Why is my Spouse’s Green Card Conditional?
After your spouse has applied for permanent residency, either through adjustment of status or via consular processing, USCIS may approve your spouse’s green card application with conditions. This happens if your marriage is less than two years old. Under these circumstances, your spouse’s status as a permanent resident will be conditional.
In order to remove the conditional status from your spouse’s green card, the both of you must file a Form I-751 Petition to Remove the Conditions of Residence. Form I-751 should be filed within 90 days of the expiration date listed on your spouse’s conditional green card. This deadline is very important because if you don’t file within this period, your spouse may have to leave the United States.
For more information regarding removing the conditions of your spouse’s permanent residency, see “What is a Conditional Green Card?”
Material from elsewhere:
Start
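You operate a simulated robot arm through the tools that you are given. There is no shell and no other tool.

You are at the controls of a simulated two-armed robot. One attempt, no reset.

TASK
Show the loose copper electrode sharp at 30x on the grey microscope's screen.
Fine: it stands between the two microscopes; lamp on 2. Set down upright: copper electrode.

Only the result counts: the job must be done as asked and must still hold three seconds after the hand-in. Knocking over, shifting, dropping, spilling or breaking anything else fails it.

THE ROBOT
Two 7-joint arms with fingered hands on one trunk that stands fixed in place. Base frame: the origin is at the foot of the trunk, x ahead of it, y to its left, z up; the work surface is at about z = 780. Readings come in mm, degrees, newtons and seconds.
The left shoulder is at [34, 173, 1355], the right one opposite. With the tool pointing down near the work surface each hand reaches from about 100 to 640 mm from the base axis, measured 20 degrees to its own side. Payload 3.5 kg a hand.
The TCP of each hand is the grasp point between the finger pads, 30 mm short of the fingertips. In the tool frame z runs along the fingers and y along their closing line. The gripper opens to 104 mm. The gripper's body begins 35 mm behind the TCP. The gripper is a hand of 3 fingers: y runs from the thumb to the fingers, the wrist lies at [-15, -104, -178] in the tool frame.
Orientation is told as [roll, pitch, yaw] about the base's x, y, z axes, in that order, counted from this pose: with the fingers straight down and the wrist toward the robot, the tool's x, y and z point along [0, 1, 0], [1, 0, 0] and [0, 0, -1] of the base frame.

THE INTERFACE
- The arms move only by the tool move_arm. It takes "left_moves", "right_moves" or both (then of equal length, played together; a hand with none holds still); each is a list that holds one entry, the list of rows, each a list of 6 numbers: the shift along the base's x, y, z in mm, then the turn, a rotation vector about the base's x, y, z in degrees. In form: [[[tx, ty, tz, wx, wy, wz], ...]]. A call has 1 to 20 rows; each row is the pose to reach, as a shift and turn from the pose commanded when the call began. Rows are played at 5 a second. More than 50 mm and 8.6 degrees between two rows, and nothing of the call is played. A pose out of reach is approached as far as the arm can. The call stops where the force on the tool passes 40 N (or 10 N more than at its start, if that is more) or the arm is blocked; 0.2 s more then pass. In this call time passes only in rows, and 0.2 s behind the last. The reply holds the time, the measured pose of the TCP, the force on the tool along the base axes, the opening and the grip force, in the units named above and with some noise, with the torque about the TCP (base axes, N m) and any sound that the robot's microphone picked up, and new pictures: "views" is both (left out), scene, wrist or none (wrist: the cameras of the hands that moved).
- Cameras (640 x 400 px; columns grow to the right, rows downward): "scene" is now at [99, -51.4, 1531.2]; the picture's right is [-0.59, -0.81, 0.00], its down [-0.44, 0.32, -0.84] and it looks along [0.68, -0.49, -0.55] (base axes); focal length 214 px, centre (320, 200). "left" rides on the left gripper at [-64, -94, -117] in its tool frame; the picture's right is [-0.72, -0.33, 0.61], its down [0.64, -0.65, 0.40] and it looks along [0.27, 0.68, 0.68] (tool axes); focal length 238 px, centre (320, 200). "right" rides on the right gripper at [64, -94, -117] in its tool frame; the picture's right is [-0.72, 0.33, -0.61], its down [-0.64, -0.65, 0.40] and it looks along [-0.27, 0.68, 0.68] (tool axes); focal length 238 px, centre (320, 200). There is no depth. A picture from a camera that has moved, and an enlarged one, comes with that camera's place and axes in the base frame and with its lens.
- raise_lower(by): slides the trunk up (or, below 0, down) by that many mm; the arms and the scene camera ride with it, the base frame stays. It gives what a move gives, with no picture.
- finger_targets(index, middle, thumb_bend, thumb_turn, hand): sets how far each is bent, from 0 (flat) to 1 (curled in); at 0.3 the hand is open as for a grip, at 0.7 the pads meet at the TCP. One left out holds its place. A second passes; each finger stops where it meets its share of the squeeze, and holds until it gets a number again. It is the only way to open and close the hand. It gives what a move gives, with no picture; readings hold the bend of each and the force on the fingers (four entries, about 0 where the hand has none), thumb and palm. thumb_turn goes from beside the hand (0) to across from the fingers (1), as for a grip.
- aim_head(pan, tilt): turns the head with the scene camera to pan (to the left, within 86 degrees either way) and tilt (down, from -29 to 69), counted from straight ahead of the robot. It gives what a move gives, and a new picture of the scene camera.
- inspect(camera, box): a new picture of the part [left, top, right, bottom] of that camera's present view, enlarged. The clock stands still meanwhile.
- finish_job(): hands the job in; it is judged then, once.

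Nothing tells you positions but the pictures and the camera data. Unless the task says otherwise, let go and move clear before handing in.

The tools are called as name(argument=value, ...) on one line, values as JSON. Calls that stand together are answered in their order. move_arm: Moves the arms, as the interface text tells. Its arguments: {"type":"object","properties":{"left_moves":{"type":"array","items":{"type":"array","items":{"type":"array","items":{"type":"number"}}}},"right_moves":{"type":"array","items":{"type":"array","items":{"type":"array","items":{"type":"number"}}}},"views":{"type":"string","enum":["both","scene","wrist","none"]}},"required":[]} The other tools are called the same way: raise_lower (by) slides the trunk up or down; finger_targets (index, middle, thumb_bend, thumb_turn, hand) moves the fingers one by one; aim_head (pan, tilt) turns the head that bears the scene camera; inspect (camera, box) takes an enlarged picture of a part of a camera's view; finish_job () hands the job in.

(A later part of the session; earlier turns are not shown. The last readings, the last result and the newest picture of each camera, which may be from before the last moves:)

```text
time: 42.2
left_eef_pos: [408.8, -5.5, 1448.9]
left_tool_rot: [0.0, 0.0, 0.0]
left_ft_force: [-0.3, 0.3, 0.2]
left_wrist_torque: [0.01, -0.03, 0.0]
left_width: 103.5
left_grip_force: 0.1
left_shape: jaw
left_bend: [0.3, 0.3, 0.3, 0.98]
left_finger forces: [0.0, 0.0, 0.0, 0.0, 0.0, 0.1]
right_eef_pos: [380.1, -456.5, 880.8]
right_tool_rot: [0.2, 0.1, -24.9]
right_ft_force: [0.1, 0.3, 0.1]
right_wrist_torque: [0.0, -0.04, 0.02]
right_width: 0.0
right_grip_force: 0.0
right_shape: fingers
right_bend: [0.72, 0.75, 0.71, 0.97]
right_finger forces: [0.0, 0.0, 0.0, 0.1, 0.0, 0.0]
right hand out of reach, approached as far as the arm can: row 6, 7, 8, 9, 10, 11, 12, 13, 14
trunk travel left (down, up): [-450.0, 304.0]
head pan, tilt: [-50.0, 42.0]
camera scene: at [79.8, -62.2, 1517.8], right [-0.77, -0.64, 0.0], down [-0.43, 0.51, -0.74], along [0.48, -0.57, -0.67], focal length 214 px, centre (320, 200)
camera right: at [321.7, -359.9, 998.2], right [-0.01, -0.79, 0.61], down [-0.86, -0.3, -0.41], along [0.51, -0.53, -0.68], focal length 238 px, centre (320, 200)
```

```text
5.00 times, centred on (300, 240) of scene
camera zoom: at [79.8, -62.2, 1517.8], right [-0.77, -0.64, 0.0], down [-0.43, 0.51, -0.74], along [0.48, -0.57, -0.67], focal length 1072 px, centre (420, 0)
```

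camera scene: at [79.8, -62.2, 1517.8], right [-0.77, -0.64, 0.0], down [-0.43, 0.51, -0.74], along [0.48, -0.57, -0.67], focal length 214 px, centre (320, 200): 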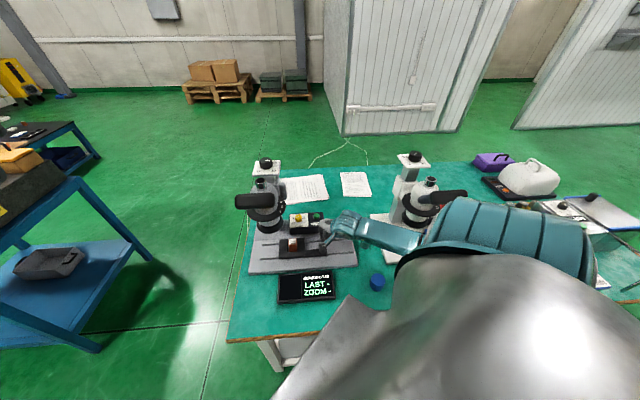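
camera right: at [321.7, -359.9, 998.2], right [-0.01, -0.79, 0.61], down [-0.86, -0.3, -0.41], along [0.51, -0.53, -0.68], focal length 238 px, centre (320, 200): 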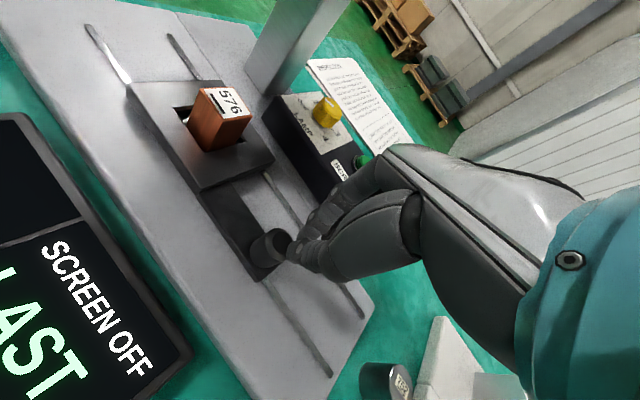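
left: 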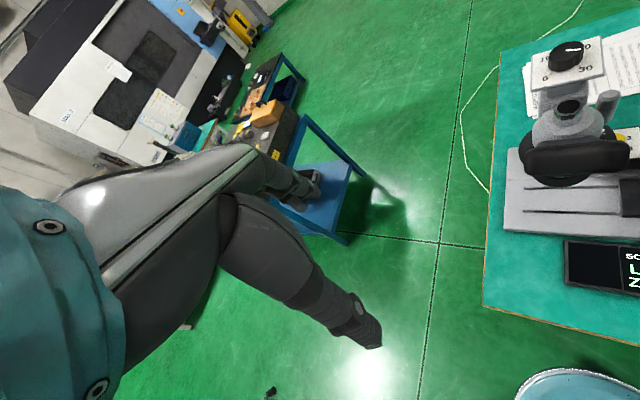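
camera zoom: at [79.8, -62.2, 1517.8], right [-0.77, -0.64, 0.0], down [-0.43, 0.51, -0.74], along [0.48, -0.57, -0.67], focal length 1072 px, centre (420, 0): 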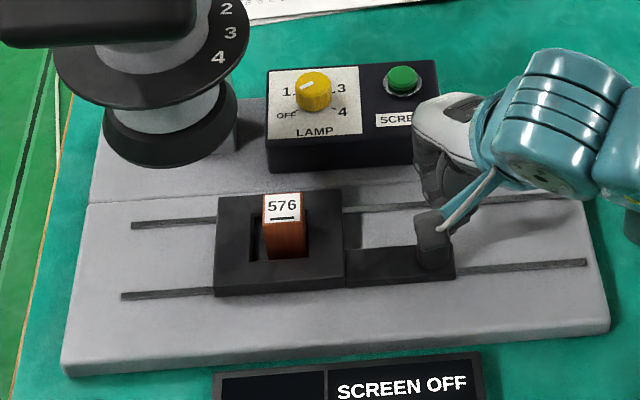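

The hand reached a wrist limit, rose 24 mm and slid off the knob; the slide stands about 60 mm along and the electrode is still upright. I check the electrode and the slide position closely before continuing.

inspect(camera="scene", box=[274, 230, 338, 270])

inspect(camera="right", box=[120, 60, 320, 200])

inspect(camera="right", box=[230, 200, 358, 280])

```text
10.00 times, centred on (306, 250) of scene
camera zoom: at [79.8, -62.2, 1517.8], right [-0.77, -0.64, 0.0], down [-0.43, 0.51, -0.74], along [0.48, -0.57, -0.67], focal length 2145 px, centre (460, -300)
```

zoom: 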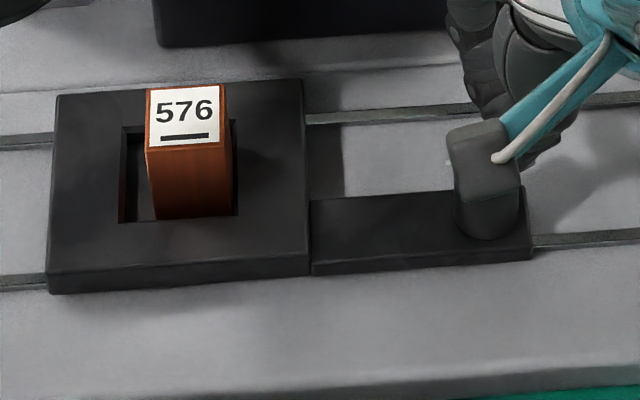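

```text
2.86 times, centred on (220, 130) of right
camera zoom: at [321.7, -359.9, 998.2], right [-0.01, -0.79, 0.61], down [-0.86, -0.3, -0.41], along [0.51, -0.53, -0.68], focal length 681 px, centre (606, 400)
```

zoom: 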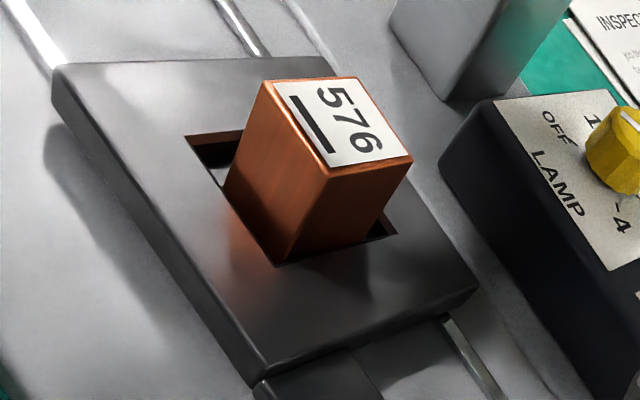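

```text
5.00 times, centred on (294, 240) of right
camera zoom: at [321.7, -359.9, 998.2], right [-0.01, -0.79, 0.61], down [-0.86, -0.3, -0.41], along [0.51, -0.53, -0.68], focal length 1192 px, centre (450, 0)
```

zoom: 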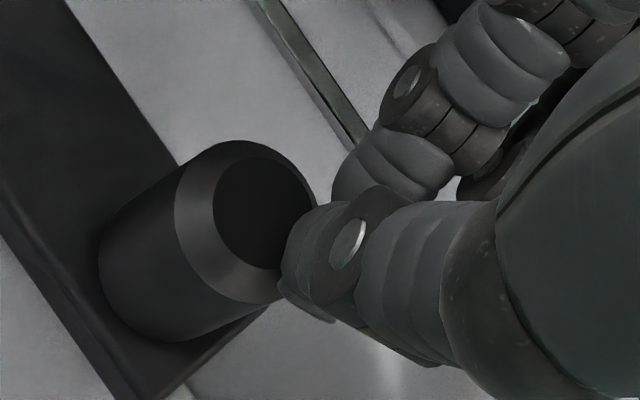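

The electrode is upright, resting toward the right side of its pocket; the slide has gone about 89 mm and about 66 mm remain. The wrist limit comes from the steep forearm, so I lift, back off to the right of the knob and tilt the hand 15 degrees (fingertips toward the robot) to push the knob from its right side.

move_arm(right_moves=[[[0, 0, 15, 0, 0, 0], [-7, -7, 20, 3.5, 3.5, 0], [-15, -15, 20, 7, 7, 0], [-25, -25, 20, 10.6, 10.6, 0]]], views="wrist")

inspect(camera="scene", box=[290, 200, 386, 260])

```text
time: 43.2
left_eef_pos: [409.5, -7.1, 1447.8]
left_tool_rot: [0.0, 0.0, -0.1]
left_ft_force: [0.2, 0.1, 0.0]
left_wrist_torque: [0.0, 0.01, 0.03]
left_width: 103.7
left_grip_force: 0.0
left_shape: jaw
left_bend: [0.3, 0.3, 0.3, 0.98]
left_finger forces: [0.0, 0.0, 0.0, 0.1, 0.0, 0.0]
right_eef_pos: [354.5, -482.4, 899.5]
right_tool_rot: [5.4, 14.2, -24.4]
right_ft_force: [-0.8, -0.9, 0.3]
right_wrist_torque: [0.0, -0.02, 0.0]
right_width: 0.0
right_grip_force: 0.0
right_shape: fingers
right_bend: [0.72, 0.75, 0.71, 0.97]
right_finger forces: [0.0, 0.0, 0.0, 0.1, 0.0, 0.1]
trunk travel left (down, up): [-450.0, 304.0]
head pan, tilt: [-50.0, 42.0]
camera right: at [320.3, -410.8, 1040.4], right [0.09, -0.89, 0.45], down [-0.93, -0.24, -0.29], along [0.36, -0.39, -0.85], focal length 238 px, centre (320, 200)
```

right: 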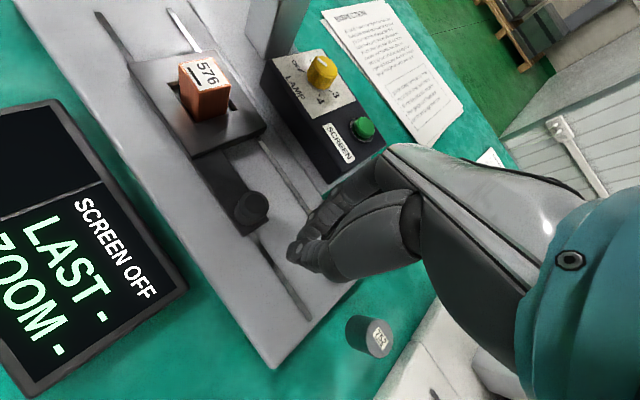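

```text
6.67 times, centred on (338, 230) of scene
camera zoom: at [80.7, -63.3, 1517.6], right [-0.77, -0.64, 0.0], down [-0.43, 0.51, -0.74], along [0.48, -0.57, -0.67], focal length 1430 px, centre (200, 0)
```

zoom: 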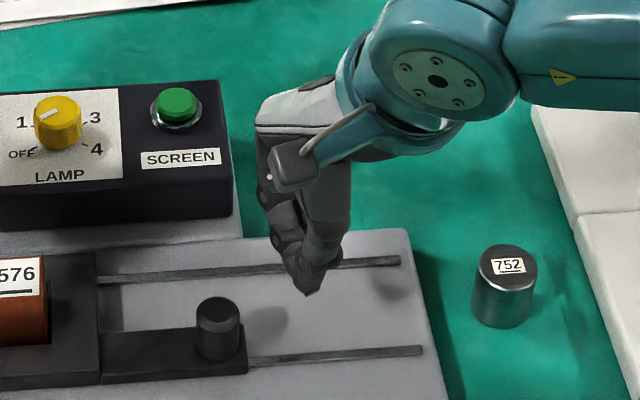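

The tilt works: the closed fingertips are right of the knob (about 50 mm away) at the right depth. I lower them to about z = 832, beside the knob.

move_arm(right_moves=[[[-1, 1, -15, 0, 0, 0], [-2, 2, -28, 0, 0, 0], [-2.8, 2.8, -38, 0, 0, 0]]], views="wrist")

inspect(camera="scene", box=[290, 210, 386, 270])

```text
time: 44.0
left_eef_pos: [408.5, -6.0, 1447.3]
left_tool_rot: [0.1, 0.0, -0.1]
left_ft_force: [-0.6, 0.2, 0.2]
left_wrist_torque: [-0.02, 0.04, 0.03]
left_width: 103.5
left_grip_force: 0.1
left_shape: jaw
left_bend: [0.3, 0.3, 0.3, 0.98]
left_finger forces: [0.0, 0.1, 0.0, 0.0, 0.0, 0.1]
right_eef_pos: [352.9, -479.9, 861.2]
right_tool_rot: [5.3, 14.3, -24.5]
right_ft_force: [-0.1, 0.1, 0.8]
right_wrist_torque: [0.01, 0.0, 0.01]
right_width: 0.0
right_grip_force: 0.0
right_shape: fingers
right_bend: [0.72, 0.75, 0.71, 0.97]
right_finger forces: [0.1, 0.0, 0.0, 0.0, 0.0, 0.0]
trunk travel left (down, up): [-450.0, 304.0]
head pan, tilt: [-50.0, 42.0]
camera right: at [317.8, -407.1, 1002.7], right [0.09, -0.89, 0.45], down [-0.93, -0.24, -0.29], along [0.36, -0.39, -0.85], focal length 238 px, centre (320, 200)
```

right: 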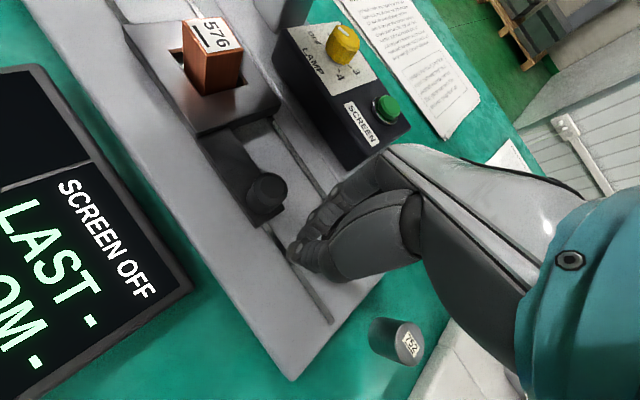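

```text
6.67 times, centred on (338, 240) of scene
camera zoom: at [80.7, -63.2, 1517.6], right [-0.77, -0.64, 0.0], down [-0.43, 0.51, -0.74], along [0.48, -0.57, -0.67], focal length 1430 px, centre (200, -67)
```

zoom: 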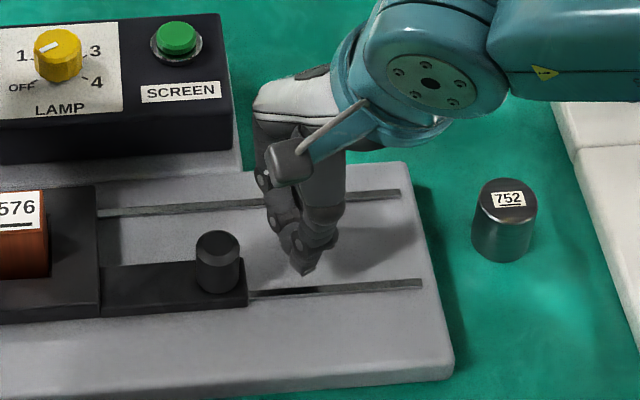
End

My Petition was Denied, Now What?
USCIS may choose to deny your I-130 petition. While its difficult to plan for something like this, you should know that it does occasionally happen.
Your denial notice will explain why your application was denied and describe your avenues for appeal and review. If you filed your I-130 application by yourself and have received a denial notice, it is recommended that you first contact an immigration attorney before you appeal. They may be able to explain to you why the application was denied and explain whether or not it is worth it to make an appeal.